• PASSAGE PROVIDED
※ ※ ※

Many things, however, had occurred before that happy ending of the Grigor’ev affair. The Bolsheviks, though appreciating Makhno’s help in the struggle against the Whites, had their apprehensions. Behind his Anarchism and his demand for local autonomy they saw not merely a more or less Utopian protest against the “State”; they saw in it also the beginning of an organized struggle of the peasant against the grain seizures practiced by the Soviet authorities. Makhno’s “Anarchism” appealed to the entire peasant population, because it meant to them the non-payment of taxes for the support of a bureaucracy which they considered unnecessary, and of the city populations which gave them nothing in exchange.

It was about this time that Trotsky, as the supreme commander of the Red Army, visited the Ukraine. He saw the potential danger to his conception of the Revolution if Makhno’s peasant anarchism should be allowed to spread. So he started a campaign of abuse in his Red Army paper printed on his famous train. “Scratch a follower of Makhno,” he wrote, “and you will find a follower of Grigor’ev. More often than not you don’t even have to scratch: A frantic kulak or a petty speculator barking at the Communists frankly sticks out on the surface.” That unwarranted insult called forth much indignation in Makhno’s region. This is admitted by the official Bolshevik historian Kubanin who characterizes that remark as one of Trotsky’s “customary venomous phrases.” In later years, when the leader of the Red Army fell from grace, similar venomous samples of official journalism calling him the “vanguard of international counterrevolution” and an “agent of the Nazis” might have given the Great Exile occasion to think about the inscrutable ways of historic justice.

※ ※ ※

• EXERCISE REQUIREMENTS
What does the passage provided say from "Many things, however, had" through "nothing in exchange."? Give the exact wording.

※ ※ ※

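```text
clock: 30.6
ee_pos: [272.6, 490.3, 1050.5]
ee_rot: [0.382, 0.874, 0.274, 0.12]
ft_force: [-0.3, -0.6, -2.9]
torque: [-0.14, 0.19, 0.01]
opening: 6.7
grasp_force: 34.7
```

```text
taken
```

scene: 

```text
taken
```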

※ ※ ※

• WORKED SOLUTION
Many things, however, had occurred before that happy ending of the Grigor’ev affair. The Bolsheviks, though appreciating Makhno’s help in the struggle against the Whites, had their apprehensions. Behind his Anarchism and his demand for local autonomy they saw not merely a more or less Utopian protest against the “State”; they saw in it also the beginning of an organized struggle of the peasant against the grain seizures practiced by the Soviet authorities. Makhno’s “Anarchism” appealed to the entire peasant population, because it meant to them the non-payment of taxes for the support of a bureaucracy which they considered unnecessary, and of the city populations which gave them nothing in exchange.